We did some touch and goes on one of the two 12,000 foot runways. My instructor had to go fairly bad during this time period so we requested a stop on the runway to "change seats". He went outside and made a puddle on the runway. Seeing as it was winter time, I suspect that it stayed there for a while.

There was also a captain at my old company who many years back had been reprimanded for relieving himself on the tailwheel as pax boarded on the aircraft.

Oceanic815Pilot
10th Jul 2015, 03:46
Funny. I had an FO once pee in the trash bag in the cockpit on final approach because he waited too long to go.

Pace
10th Jul 2015, 07:07
Not a pilot but a PAX and true

I was flying a citation 550 and we had one extremely large Pax who wanted to use the back toilet.

He could not fit through the doors to properly enter the toilet but decided he could pee into it from the entrance.

That would mean dropping his trousers so we and the other PAX where asked not to look.

All was fine but stretching to get closer to the toilet he got wedged between the doors and I mean wedged.

No manner of trying to extricate himself worked and finally he gave up and called for assistance.

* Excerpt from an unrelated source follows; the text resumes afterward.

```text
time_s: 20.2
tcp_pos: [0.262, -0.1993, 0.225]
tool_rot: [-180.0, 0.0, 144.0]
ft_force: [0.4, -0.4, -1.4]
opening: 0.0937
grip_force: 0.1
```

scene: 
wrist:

turning around the sight I got was jaw dropping followed by fits of laughter not just from me but the rest of the PAX who were all by now looking
talk about mooning this was a very full moon :mad: ;) Not only had he dropped his trousers but his pants were round his knees

Had we not got him out I don't know what radio call I would have made as landing with a PAX unbelted in that position sounded very hazardous
Oh well couldn't find it in the emergency checklist and PAX stuck in Loo doors didn't flash up on the annunciator panel

Pace

dirkdj
10th Jul 2015, 08:56
Couldn't you have played with the pressurization controls?